### Your goal
Search the data below for the string "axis". Extract every line that contains it.

[BEGIN Input records]

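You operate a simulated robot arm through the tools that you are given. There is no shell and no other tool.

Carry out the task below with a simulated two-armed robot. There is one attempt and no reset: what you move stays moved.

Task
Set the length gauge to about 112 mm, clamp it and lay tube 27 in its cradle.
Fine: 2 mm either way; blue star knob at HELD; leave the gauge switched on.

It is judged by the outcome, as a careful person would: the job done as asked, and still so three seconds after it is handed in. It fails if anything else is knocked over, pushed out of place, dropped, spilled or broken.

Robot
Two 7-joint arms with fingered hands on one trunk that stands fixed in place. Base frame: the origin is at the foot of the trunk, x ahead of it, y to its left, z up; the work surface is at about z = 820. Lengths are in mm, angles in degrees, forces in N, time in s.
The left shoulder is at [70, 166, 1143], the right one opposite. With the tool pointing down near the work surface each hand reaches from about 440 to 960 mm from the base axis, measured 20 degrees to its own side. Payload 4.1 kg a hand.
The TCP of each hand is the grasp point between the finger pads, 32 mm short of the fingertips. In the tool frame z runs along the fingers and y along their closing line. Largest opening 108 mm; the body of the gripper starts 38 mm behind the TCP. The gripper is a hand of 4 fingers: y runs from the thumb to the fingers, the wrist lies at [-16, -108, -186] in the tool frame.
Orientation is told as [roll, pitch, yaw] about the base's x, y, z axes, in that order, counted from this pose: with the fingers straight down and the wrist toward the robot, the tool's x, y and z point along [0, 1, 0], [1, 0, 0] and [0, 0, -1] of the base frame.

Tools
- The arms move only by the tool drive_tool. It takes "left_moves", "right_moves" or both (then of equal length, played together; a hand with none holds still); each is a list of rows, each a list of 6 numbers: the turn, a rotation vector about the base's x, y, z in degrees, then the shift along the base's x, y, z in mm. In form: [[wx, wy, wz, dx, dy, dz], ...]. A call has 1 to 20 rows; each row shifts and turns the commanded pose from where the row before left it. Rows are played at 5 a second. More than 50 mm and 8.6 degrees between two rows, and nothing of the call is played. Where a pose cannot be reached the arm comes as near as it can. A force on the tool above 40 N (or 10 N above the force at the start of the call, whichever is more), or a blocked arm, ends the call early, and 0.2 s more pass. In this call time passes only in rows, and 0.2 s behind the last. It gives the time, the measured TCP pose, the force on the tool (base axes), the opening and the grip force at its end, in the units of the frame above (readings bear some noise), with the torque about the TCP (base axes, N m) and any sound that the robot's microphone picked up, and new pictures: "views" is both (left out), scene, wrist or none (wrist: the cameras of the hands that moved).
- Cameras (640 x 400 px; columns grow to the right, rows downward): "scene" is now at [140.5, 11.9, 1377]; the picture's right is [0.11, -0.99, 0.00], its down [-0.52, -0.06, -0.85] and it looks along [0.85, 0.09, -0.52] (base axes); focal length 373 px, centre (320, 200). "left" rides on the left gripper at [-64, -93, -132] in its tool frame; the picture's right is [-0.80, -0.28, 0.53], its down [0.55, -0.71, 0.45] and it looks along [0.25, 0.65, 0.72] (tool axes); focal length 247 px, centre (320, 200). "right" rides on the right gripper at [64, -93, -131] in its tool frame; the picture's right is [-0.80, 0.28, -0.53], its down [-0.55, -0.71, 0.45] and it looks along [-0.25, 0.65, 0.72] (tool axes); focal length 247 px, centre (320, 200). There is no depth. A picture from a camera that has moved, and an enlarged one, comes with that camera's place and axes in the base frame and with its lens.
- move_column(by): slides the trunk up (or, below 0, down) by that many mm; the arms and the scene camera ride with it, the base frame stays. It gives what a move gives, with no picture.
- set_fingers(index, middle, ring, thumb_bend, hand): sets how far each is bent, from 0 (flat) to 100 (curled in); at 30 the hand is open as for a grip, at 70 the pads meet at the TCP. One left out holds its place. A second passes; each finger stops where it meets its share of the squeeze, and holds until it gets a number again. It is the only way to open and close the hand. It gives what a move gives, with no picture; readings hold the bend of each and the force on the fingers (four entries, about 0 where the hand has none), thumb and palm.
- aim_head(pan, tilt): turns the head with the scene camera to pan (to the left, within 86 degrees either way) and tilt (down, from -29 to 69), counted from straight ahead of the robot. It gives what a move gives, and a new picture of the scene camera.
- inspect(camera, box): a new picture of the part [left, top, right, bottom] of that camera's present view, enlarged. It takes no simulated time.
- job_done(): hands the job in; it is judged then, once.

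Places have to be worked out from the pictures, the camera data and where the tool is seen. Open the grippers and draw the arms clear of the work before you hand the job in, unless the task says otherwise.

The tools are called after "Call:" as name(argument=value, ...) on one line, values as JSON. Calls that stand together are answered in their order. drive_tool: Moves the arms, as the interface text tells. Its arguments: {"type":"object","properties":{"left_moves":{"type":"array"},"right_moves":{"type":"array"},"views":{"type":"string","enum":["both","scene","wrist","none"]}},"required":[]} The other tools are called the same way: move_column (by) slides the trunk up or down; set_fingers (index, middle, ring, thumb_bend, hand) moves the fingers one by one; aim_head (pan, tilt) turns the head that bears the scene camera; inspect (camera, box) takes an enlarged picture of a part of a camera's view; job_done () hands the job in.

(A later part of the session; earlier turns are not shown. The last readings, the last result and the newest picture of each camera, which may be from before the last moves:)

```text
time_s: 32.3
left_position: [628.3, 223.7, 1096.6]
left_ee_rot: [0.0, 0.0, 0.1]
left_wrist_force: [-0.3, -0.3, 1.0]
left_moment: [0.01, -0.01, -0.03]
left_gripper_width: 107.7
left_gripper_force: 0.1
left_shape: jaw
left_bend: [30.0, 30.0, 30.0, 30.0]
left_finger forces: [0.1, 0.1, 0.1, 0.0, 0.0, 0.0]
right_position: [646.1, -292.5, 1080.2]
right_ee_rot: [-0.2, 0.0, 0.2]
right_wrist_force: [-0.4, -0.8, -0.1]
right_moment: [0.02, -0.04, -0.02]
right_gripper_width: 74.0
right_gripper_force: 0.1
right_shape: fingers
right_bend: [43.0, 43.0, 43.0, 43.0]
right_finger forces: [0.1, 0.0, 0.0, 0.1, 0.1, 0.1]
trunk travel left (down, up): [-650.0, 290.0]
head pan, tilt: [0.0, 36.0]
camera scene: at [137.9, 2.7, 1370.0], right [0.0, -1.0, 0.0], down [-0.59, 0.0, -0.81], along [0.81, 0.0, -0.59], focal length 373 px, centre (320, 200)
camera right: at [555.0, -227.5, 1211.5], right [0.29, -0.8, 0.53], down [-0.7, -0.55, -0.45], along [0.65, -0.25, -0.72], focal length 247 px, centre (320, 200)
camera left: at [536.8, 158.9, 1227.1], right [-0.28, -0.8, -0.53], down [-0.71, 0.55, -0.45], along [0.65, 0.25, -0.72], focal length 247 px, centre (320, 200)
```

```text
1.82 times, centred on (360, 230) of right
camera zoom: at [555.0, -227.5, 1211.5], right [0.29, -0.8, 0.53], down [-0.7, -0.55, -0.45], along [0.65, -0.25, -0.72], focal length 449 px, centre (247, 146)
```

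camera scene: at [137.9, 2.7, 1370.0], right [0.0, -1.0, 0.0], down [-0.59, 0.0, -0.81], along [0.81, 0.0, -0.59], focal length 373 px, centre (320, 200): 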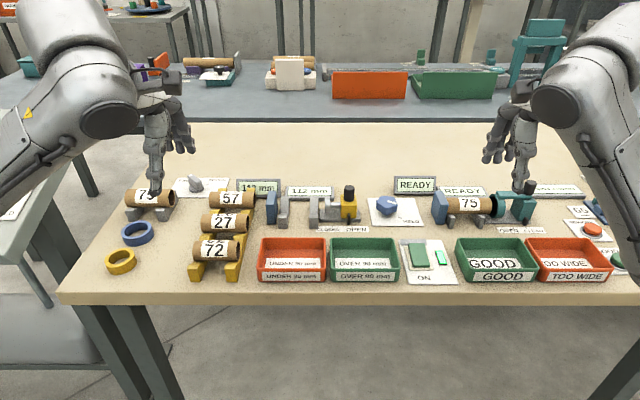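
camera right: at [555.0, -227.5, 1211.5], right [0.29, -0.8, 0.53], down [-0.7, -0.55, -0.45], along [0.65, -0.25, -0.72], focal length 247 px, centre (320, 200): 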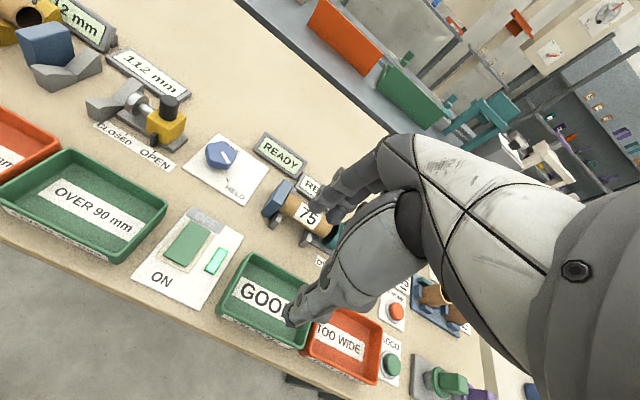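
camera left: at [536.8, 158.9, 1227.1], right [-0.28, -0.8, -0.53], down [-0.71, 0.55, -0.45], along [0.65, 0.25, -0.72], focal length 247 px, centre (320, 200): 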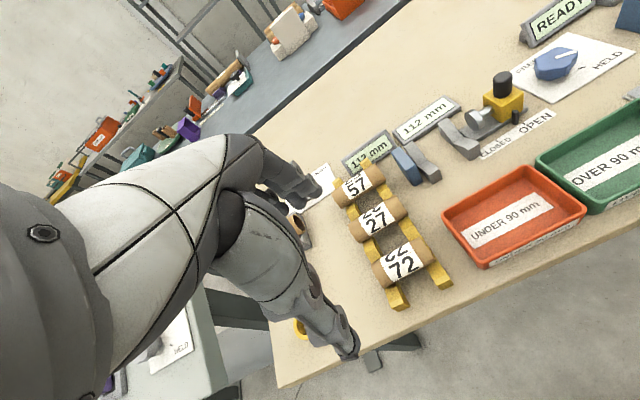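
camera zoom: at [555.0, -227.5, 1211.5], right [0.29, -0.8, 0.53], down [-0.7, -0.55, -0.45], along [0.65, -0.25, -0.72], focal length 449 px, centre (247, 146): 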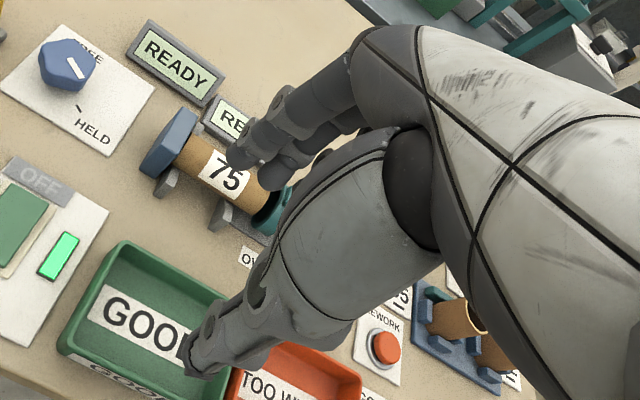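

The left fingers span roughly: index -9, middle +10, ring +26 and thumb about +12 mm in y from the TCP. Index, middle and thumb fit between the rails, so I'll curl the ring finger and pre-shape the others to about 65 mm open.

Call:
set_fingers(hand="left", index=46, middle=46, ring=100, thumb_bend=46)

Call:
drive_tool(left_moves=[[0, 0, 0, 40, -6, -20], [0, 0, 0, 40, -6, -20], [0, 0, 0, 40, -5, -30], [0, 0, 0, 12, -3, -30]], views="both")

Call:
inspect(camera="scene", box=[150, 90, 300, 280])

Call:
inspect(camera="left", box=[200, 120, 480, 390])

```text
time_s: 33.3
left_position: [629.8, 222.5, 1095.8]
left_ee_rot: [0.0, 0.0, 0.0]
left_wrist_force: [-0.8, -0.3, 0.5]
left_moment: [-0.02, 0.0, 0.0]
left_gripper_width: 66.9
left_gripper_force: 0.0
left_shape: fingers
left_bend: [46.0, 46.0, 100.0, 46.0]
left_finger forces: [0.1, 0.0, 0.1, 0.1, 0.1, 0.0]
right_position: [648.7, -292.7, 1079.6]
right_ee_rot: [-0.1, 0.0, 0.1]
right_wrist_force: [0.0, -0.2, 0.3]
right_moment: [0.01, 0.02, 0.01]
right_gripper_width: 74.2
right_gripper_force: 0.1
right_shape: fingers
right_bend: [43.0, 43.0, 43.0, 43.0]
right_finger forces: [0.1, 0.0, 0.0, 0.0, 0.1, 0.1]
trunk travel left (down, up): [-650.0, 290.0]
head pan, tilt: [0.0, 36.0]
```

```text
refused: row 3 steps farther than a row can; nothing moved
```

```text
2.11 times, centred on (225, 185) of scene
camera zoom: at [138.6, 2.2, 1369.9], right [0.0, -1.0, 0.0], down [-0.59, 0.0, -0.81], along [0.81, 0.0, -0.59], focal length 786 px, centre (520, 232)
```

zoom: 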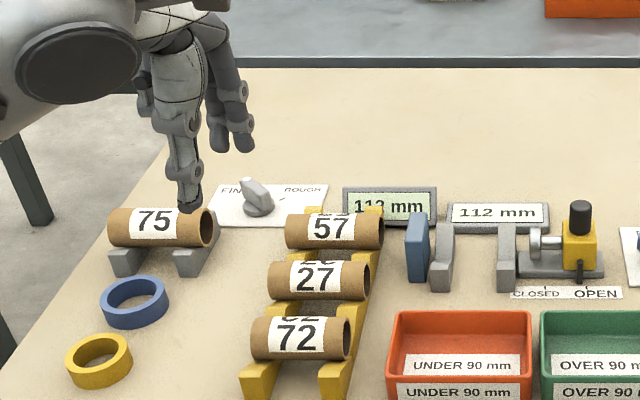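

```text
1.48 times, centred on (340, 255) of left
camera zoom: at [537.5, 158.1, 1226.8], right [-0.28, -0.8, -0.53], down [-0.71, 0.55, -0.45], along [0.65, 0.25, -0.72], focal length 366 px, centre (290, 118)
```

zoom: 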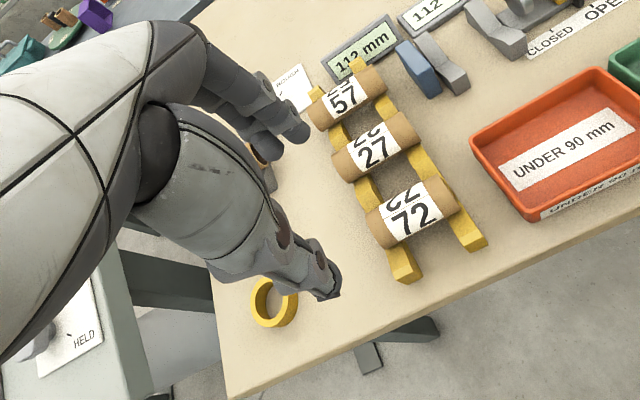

[END Input records]
[BEGIN Input records]

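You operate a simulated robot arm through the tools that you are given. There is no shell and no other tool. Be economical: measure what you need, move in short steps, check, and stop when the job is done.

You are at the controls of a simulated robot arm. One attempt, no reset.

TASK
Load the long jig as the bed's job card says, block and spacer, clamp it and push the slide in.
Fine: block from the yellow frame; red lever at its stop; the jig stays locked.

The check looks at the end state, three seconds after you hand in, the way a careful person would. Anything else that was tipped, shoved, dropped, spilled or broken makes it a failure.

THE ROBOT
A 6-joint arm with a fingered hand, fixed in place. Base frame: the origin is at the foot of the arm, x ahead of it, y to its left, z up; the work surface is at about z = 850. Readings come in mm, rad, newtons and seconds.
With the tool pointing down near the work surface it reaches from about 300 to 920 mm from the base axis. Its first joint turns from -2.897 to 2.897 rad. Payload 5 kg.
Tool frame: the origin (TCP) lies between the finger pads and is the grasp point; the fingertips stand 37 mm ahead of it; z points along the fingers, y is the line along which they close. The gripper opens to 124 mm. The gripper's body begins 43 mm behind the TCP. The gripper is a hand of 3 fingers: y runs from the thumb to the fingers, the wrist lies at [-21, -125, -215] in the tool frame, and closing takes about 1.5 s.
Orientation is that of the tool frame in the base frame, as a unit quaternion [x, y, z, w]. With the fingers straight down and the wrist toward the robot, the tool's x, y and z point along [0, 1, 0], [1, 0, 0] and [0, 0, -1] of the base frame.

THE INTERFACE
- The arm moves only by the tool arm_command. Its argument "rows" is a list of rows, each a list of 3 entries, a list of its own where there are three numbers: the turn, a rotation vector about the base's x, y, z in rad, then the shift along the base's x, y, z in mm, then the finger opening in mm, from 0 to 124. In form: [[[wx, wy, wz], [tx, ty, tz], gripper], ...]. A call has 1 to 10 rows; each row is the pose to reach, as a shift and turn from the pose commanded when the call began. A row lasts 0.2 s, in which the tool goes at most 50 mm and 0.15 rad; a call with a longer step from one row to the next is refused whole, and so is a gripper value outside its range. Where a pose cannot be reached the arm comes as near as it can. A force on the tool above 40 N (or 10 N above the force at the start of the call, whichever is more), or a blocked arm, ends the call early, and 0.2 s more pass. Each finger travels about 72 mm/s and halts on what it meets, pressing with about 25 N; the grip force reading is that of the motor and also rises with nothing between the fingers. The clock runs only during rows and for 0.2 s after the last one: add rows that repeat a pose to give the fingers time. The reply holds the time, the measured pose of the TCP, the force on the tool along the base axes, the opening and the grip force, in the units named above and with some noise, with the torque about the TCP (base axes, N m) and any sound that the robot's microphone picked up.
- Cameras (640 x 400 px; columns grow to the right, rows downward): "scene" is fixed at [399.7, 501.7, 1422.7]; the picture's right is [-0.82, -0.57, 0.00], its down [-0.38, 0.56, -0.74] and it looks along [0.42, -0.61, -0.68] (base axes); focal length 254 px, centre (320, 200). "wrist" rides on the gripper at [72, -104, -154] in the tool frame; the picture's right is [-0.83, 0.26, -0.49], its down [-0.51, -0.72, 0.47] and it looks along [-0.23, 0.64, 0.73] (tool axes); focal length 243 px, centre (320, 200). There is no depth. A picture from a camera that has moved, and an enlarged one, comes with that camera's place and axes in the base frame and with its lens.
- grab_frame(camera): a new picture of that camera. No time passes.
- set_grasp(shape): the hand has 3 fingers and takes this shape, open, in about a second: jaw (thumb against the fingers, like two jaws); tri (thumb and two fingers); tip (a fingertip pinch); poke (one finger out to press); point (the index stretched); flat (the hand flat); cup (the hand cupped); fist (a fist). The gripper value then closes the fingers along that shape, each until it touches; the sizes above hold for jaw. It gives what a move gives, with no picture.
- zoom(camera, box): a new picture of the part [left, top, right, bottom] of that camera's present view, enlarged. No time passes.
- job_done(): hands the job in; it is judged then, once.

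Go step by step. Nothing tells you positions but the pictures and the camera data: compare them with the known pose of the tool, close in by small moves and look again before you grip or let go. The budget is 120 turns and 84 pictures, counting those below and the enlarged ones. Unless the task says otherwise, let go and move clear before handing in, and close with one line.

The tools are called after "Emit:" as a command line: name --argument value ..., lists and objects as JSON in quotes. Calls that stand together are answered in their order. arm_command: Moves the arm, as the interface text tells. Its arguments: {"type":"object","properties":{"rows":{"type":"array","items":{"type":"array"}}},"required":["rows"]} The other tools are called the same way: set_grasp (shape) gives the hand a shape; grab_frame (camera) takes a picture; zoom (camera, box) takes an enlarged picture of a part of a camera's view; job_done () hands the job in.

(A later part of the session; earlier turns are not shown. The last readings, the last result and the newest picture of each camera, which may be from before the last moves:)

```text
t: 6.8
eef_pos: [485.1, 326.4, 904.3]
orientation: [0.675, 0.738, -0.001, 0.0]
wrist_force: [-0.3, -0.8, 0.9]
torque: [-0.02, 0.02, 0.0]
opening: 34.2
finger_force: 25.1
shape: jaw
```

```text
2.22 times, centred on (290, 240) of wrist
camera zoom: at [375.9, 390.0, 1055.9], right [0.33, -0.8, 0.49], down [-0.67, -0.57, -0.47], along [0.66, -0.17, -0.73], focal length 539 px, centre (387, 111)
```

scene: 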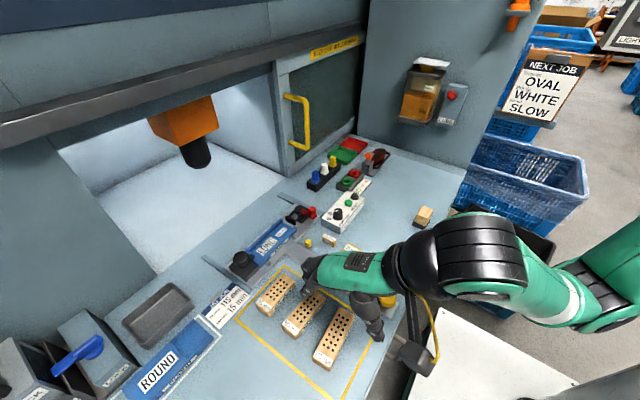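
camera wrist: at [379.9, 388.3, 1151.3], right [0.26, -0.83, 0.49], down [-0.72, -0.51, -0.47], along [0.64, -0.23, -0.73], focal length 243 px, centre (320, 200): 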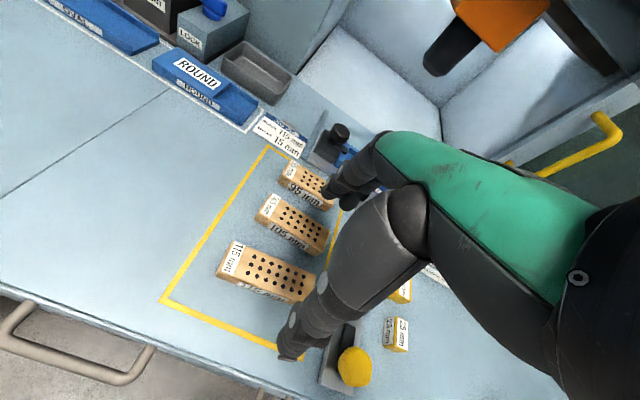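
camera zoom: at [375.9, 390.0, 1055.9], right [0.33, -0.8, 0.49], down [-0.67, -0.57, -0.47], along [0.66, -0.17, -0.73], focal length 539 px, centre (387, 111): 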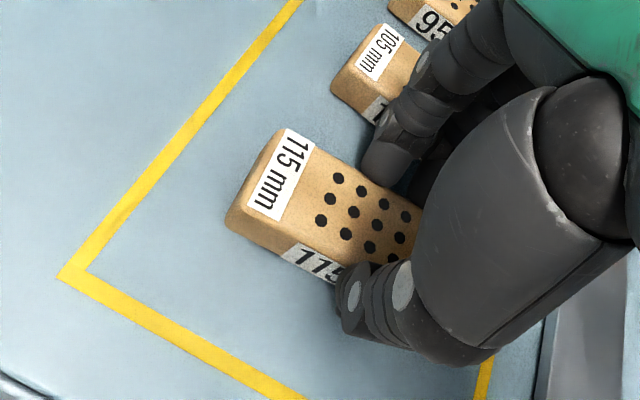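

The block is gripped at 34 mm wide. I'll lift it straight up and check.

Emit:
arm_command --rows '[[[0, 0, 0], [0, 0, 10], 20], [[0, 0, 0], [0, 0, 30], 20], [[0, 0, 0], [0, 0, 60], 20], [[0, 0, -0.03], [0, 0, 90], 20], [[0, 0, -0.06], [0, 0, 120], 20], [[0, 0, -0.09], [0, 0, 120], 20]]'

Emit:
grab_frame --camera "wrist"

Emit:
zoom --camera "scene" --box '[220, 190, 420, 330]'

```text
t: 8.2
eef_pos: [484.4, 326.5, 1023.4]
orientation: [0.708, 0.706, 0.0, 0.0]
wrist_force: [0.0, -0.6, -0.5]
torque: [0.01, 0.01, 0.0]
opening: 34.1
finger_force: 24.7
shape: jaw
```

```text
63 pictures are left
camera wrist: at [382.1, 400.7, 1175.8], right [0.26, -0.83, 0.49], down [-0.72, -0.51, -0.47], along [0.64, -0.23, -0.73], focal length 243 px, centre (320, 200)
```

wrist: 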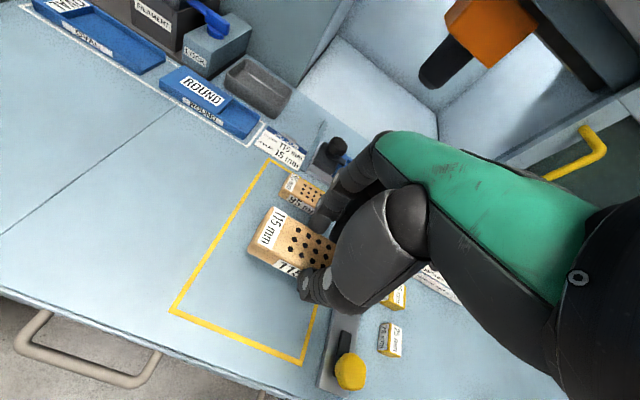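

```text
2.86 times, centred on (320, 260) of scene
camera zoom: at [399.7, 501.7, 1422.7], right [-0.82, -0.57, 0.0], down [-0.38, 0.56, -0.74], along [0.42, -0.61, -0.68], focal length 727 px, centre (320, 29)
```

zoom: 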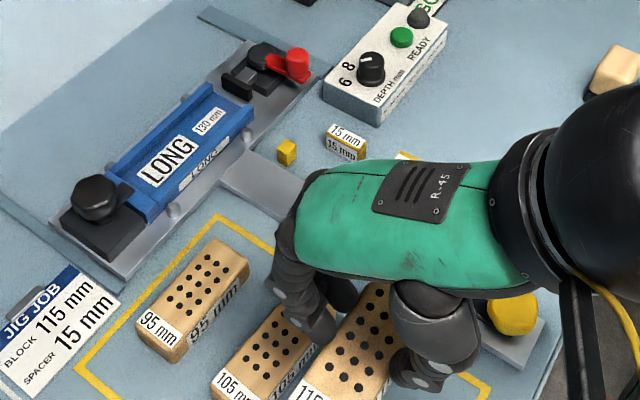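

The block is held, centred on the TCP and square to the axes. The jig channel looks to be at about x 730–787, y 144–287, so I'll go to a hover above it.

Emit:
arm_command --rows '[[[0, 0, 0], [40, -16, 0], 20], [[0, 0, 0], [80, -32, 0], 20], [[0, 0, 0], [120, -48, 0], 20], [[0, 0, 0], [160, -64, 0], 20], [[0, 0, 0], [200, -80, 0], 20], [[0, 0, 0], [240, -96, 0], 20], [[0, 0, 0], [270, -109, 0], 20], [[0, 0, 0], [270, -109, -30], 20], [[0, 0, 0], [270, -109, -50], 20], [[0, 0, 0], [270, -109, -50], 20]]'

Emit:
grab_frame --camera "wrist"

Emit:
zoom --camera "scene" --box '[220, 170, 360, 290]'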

[END Input records]

### The solution
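The left shoulder is at [70, 166, 1143], the right one opposite. With the tool pointing down near the work surface each hand reaches from about 440 to 960 mm from the base axis, measured 20 degrees to its own side. Payload 4.1 kg a hand.
With the tool pointing down near the work surface it reaches from about 300 to 920 mm from the base axis. Its first joint turns from -2.897 to 2.897 rad. Payload 5 kg.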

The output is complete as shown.